What people like Roubini and Roach, along with most of the financial world and hangers on (re: Davos), don't see, quite likely because their livelihoods depend on them not seeing it, is that through trying to save their own world by allowing public funds to turn into zombie money, i.e by not restructuring debt, down the line they hold only zombie money and themselves turn into zombies.
Roubini states that we WILL end up with "zombie banks, zombie companies, zombie households, and zombie governments", but he gets his timing wrong – it's already happened – and he doesn't understand why. He gets close, though, got to give him that, saying that it's: "…the consequence of postponing deleveraging". Still that's merely part of the story. What Nouriel doesn't mention is that we can only postpone deleveraging by turning trillions of dollars of the public's funds, and their children's, into zombie money, the kind designed to cover bottomless pits to such a degree you think we can all of us walk on water.

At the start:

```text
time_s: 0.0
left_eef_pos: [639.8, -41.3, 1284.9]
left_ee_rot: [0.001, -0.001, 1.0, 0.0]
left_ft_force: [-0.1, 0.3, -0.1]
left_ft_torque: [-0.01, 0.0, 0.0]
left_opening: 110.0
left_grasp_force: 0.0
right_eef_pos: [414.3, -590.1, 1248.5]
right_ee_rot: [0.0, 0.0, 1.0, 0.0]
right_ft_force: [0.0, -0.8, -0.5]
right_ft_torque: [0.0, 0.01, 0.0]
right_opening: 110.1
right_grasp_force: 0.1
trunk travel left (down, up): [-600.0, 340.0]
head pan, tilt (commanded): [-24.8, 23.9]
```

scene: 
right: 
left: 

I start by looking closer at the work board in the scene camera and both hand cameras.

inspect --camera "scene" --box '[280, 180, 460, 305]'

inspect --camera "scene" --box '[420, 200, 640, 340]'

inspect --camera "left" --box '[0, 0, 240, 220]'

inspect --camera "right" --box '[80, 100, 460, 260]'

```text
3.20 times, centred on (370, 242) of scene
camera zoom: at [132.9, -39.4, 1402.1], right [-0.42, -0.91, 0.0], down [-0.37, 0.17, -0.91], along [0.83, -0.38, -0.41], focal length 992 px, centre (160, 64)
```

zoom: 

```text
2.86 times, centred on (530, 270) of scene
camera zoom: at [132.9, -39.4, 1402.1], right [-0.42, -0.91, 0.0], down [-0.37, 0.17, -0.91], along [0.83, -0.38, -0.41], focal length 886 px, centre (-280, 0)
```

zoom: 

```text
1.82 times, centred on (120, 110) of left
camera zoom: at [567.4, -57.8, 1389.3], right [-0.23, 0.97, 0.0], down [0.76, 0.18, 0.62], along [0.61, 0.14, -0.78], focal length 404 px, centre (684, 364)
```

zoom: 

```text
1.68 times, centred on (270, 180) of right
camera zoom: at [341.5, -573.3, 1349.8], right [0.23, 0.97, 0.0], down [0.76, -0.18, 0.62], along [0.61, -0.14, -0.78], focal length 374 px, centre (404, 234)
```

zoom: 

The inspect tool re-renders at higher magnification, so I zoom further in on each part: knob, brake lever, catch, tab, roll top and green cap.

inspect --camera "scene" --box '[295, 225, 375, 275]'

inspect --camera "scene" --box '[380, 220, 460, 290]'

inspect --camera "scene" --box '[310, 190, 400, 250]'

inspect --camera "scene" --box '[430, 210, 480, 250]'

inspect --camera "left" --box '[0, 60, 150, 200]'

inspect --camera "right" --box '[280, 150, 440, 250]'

Stephen Roach talks about the failure of QE in repairing Joe Blow's finances (household debt), but neglects the reality that no QE was ever intended to do that. In fact, it's exactly because Joe and Jill Blow's – and their children’s- money is used not to save them from ruin, but to save the banks that rule their world, that their money has gone zombie. As in not real, perhaps appearing to be real, but in essence empty and out for your blood.
It's attractive and tempting to watch all the news and opinions on offer right now that promise you recovery, but there's no substance in them, they're as zombie as the economy they try so hard to celebrate. It really is simple: The debt is still there, nothing's been fully marked to market, all that's happened over the past five years is that your money has been used to cover up a whole bunch of bottomless holes. And precisely and ironically because it's your money has been used for the cover up, it's your children who are going to fall into those holes.
We can either opt to deal with reality or accept that we continue to roam our lives as the zombies we now are. And yes, we do still have that choice.